Cheese powder seasons everything from broccoli cheese to beer cheese soup. For plant-based versions, incorporate nutritional yeast, nondairy milk, mustard powder, and cornstarch or arrowroot for thickness.
In addition to popcorn, cheese powder gives crackers, chips, and pretzels addictive flavor. Lightly dust with nutritional yeast, spice blends, or vegan cheese powder substitutes.
Is cheese powder bad for you?
Cheese powder itself isn't necessarily unhealthy, but some versions are highly processed and may contain additives. Read labels and look for products made with minimal, recognizable ingredients. Used in moderation, natural cheese powder can add flavor to otherwise healthy foods.
What's the best cheese powder substitute for mac and cheese?
For smooth, creamy dairy-free mac and cheese, try mixing nondairy milk with nutritional yeast, mustard powder, miso paste, and cornstarch or arrowroot powder. Allow the pasta to cook until slightly underdone before mixing in the cheese sauce substitute so it can soak up maximum flavor.
Can I use Parmesan instead of cheese powder?

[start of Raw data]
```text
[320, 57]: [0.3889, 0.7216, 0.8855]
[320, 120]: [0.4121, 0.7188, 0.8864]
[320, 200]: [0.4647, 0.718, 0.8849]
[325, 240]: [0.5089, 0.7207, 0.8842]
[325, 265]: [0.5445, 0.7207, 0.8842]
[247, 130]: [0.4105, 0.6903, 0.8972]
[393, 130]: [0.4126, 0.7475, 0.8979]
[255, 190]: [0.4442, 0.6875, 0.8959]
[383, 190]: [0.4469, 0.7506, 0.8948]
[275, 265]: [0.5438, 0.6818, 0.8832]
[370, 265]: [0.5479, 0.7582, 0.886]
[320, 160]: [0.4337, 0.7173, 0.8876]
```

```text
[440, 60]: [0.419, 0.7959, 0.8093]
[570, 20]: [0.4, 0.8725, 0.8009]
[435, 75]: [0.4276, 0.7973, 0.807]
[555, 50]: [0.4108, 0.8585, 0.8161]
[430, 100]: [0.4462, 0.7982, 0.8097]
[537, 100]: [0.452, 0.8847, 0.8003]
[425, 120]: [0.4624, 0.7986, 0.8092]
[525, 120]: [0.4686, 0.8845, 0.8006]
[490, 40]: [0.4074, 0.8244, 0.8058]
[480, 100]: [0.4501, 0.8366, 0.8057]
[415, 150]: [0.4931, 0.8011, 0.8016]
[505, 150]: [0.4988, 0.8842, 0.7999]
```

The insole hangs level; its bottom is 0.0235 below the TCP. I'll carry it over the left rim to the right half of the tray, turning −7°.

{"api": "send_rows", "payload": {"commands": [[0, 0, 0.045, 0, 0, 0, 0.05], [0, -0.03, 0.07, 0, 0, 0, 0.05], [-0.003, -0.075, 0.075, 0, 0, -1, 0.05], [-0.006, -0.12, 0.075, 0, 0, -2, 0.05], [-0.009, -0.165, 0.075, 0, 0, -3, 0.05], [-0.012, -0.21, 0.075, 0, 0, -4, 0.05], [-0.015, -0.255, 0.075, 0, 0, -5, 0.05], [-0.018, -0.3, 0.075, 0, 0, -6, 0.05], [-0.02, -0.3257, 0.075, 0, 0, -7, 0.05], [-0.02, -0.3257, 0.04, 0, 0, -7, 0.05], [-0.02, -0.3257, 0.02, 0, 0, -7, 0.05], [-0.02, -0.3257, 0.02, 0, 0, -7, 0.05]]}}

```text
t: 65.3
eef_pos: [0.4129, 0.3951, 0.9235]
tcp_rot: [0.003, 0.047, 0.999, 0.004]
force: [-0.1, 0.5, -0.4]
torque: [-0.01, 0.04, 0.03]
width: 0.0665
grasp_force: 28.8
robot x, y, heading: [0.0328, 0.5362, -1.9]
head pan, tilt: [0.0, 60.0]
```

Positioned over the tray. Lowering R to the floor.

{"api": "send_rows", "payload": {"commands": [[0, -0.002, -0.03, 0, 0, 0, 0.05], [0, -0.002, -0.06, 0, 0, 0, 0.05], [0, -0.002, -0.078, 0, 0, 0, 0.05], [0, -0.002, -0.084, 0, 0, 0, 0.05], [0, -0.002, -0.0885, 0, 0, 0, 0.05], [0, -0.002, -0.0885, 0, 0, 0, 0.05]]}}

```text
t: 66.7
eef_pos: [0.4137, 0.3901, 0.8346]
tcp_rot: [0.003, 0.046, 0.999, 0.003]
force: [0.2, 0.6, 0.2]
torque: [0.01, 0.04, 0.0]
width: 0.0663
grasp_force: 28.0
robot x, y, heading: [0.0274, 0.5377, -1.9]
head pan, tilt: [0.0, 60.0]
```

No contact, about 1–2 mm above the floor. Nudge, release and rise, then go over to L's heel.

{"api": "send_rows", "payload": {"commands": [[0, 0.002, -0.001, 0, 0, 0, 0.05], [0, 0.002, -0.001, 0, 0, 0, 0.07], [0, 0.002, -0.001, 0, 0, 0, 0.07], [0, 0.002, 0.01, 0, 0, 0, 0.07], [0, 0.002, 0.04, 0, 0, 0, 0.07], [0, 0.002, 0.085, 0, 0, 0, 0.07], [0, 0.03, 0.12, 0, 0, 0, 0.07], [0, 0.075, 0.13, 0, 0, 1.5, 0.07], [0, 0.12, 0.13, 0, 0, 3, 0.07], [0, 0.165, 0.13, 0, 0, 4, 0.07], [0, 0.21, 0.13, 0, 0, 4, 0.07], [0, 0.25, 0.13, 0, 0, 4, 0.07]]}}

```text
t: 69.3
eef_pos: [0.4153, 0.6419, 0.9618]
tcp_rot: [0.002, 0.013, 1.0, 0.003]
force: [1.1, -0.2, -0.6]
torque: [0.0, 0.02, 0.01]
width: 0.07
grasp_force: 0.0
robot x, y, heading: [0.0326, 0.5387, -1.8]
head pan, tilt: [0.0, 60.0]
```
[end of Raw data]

Grated parmesan lacks the powdery consistency of cheese powder, but can mimic some of the savory flavor in dishes like pasta, pizza, salads, and eggs. For a closer match, use a microplane to finely grate parmesan to a fluffier texture. Combining it with lemon juice or mustard powder boosts the sharpness.
Is powdered cheese unhealthy?
In moderation, cheese powder made from real cheese can be part of balanced diet, similar to using grated cheese. But ultra-processed versions with chemical additives are less healthy. Powdered cheese also has high sodium levels to be aware of.
Can I use dried cheese rinds as a substitute?
Finely grated dried cheese rinds add depth, but won't fully mimic the smooth consistency of cheese powder. For a rich umami flavor, try blending grated rinds into mac and cheese, soups, sauces, omelets, or rice dishes. Use rinds from good quality parmesan or cheddar.
While cheesy powder gives convenience, several pantry staples can mimic the salty, tangy flavors when needed.
Nutritional yeast, milk powder, miso, mustard, arrowroot, cornstarch, and citric acid in different combinations provide versatility.